Supplied passage

____________________

On March 23, 2010, President Obama signed into law the Patient Protection and Affordable Care Act. Additionally, on March 30, 2010, President Obama signed into law a reconciliation measure, the Health Care and Education Reconciliation Act of 2010. The passage of the Patient Protection and Affordable Care Act and the Health Care and Education Reconciliation Act (collectively, the Health Care Act) will result in comprehensive changes to health care in the United States. Implementation of this legislation is planned to occur in phases, with plan standard changes taking effect beginning in 2010, but to a greater extent with the 2011 benefit plan year and extending through 2018.
The Health Care Act has both short-term and long-term implications on benefit plan eligibility, coverage requirements, and benefit standards and limitations. In the short term, our healthcare costs are expected to increase due to raising the maximum age and easing of eligibility limitations for covered dependents. The Health Care Act also prevents the group health plan from limiting benefit payments for participants who meet or exceed annual or lifetime dollar limits per covered individual. In the long term, our healthcare costs could increase for various reasons due to the Health Care Act, including the potential impact of an excise tax on high cost plans (beginning in 2018), among other standard requirements.
We anticipate that certain government agencies will provide additional regulations or interpretations concerning the application of the Health Care Act and reporting required thereunder. Until these regulations or interpretations are published, we are unable to reasonably estimate the impact of such federal mandate requirements on our future healthcare costs.

____________________

Information shown
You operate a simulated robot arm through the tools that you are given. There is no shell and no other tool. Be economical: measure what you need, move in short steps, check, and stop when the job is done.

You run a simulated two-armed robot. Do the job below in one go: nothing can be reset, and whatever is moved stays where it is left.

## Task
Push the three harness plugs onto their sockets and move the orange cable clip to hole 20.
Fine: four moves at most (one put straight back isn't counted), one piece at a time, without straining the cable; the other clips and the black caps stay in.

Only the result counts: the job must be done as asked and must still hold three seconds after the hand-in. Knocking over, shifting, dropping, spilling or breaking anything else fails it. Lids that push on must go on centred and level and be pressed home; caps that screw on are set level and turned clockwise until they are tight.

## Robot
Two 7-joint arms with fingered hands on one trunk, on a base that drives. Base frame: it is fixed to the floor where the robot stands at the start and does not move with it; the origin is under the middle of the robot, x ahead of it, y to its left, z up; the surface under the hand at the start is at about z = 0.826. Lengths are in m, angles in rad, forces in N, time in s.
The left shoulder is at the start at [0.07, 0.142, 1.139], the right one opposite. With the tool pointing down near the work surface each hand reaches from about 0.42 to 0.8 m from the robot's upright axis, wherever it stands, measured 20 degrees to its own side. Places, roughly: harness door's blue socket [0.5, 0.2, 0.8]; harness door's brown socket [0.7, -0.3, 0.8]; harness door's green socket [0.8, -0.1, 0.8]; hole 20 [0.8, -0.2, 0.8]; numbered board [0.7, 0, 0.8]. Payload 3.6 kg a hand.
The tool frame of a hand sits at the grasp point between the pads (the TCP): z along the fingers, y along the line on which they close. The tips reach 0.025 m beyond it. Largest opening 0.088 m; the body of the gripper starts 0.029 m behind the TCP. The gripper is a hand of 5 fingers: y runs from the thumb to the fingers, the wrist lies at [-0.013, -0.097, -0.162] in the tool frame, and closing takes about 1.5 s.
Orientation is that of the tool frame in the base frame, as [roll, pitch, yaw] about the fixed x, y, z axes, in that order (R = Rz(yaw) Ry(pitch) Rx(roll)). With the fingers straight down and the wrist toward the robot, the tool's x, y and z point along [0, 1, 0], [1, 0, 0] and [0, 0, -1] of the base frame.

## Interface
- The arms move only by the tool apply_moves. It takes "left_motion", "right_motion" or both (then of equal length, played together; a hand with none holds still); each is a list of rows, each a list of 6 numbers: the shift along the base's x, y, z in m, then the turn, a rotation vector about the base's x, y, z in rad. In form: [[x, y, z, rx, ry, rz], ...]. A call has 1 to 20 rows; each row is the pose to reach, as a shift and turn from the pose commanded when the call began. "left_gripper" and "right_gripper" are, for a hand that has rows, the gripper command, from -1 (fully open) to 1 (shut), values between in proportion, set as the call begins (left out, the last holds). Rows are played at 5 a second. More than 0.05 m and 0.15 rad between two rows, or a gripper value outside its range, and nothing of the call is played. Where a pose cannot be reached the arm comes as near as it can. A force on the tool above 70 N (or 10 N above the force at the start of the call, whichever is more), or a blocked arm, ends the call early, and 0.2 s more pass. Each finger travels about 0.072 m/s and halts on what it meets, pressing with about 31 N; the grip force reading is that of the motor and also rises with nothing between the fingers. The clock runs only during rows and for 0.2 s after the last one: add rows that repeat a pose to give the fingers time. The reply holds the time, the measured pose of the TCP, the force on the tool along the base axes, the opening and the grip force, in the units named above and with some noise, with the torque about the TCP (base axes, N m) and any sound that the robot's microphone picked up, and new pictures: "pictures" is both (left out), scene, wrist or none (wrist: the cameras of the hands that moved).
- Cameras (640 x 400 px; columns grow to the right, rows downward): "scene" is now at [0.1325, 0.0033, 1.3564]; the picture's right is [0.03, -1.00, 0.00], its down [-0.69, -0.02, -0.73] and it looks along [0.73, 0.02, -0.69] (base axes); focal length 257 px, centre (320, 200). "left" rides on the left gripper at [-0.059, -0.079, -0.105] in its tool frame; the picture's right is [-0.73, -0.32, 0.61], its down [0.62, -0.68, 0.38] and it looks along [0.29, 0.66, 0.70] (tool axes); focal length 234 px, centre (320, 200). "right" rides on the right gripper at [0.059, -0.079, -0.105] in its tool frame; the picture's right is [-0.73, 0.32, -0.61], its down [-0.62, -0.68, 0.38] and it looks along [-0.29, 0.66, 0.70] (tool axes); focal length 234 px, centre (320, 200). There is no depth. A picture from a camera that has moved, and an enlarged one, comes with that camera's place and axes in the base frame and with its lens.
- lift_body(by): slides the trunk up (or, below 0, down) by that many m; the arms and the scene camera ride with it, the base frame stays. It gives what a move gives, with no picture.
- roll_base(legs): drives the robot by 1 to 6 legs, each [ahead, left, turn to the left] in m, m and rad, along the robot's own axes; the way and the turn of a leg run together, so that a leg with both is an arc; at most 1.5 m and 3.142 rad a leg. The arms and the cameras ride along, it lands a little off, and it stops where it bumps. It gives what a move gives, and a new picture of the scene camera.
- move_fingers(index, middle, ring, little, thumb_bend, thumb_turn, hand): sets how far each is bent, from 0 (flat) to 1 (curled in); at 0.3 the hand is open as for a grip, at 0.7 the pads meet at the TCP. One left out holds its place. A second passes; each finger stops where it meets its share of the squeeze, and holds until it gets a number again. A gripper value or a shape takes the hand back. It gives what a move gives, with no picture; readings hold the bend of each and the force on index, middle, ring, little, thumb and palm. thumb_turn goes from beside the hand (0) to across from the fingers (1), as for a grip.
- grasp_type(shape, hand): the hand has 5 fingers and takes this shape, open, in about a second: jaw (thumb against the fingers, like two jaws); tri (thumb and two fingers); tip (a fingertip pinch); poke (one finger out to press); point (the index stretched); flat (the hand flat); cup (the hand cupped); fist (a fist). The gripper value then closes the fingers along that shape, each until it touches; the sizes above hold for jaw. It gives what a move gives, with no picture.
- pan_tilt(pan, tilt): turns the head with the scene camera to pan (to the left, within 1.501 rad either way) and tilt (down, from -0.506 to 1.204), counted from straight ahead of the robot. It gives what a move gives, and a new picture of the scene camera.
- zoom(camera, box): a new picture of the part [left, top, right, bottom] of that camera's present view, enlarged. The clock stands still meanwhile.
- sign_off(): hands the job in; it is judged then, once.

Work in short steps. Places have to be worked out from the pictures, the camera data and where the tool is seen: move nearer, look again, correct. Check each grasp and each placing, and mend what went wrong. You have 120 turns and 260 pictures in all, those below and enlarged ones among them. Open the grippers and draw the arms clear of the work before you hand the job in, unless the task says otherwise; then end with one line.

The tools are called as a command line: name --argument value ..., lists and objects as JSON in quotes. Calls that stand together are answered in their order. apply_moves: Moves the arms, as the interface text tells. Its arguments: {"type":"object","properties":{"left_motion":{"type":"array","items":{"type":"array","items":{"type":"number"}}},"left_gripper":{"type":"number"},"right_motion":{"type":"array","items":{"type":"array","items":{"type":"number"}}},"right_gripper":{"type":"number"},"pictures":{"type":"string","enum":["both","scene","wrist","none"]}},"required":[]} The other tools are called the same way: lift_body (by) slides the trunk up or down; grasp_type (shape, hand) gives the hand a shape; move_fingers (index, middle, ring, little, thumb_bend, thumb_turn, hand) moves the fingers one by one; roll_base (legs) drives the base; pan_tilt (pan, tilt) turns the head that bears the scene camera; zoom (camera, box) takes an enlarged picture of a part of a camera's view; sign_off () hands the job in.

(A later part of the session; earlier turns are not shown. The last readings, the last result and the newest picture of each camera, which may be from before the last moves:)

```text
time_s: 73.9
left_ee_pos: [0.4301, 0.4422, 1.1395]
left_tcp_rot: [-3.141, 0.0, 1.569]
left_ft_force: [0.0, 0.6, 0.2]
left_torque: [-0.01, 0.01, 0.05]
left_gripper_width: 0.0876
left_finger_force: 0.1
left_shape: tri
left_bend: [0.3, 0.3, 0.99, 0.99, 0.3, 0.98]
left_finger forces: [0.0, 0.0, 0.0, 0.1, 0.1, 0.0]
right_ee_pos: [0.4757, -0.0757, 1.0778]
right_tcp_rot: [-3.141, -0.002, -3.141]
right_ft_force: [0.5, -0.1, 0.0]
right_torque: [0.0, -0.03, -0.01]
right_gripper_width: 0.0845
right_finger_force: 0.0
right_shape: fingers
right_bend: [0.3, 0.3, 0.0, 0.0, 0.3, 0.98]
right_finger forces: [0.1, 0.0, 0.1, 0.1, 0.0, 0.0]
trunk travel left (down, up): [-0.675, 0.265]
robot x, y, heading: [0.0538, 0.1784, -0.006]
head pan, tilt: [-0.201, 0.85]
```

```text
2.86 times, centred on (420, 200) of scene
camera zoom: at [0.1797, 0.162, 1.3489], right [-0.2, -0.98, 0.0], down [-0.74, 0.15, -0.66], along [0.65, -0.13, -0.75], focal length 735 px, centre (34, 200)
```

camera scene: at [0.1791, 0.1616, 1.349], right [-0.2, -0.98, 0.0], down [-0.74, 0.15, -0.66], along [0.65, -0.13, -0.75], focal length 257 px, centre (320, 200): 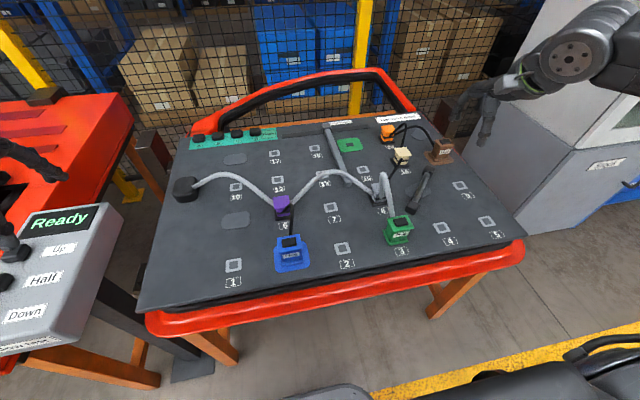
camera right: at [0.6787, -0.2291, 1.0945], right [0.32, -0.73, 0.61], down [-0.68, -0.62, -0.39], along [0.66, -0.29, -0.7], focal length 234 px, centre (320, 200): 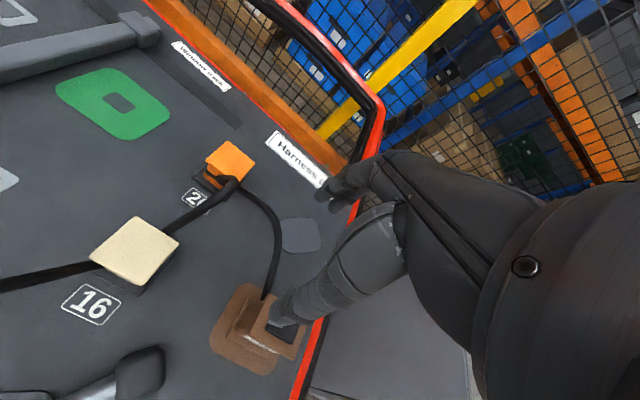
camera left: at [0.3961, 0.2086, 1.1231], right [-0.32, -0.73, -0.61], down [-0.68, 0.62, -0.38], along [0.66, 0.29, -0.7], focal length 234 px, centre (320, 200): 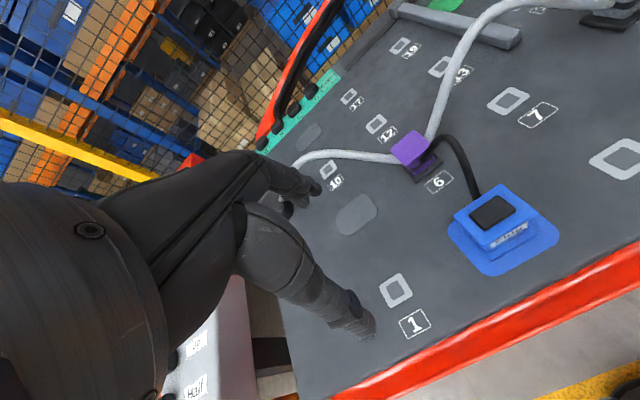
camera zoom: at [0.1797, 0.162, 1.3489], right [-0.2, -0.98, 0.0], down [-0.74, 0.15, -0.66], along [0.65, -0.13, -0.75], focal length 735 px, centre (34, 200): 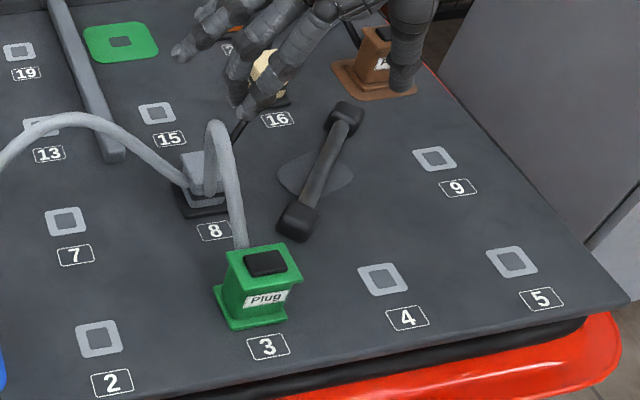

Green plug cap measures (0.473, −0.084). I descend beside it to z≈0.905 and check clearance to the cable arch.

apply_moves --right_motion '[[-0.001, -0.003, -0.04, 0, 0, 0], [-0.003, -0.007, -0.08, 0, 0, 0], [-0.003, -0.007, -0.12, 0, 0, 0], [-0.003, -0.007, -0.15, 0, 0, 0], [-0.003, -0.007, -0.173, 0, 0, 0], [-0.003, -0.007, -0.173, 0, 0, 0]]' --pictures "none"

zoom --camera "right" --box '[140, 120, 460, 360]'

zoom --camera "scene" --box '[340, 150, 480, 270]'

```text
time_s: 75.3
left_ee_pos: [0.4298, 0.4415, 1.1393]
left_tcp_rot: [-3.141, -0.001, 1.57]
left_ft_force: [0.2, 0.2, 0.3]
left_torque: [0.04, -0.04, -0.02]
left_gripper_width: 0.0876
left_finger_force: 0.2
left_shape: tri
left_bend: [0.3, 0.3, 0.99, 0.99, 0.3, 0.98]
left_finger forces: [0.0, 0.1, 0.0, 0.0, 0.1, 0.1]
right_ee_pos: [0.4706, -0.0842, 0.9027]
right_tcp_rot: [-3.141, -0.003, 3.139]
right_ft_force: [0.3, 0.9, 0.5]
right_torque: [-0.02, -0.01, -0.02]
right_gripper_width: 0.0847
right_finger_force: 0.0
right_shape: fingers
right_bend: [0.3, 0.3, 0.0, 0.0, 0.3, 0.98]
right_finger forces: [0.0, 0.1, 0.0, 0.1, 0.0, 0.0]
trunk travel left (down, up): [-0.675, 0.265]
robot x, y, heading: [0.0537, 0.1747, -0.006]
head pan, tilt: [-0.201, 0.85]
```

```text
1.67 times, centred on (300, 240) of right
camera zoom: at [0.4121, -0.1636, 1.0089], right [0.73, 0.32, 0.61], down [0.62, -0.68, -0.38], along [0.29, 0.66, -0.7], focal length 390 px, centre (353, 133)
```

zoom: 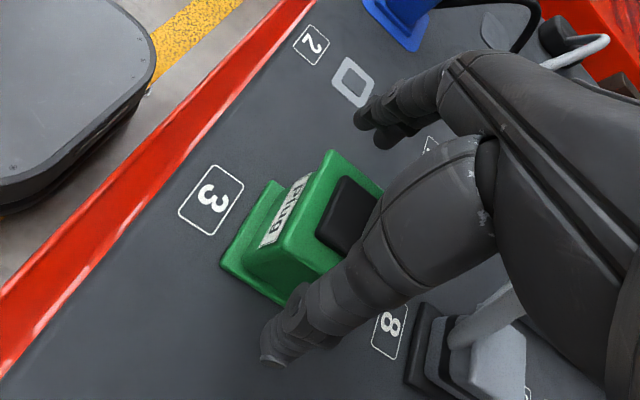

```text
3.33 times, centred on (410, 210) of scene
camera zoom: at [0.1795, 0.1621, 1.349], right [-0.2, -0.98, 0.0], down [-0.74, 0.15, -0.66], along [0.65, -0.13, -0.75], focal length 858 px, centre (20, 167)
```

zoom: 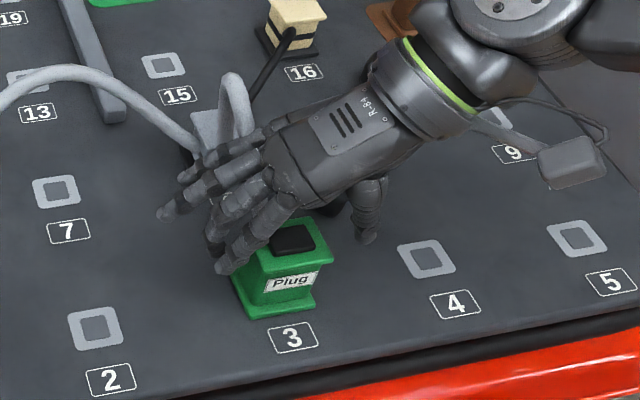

____________________

Problem
Show the exact text of the supplied passage starting from "On March 23, 2010, President" and stopping at the end of "extending through 2018.".

Response
On March 23, 2010, President Obama signed into law the Patient Protection and Affordable Care Act. Additionally, on March 30, 2010, President Obama signed into law a reconciliation measure, the Health Care and Education Reconciliation Act of 2010. The passage of the Patient Protection and Affordable Care Act and the Health Care and Education Reconciliation Act (collectively, the Health Care Act) will result in comprehensive changes to health care in the United States. Implementation of this legislation is planned to occur in phases, with plan standard changes taking effect beginning in 2010, but to a greater extent with the 2011 benefit plan year and extending through 2018.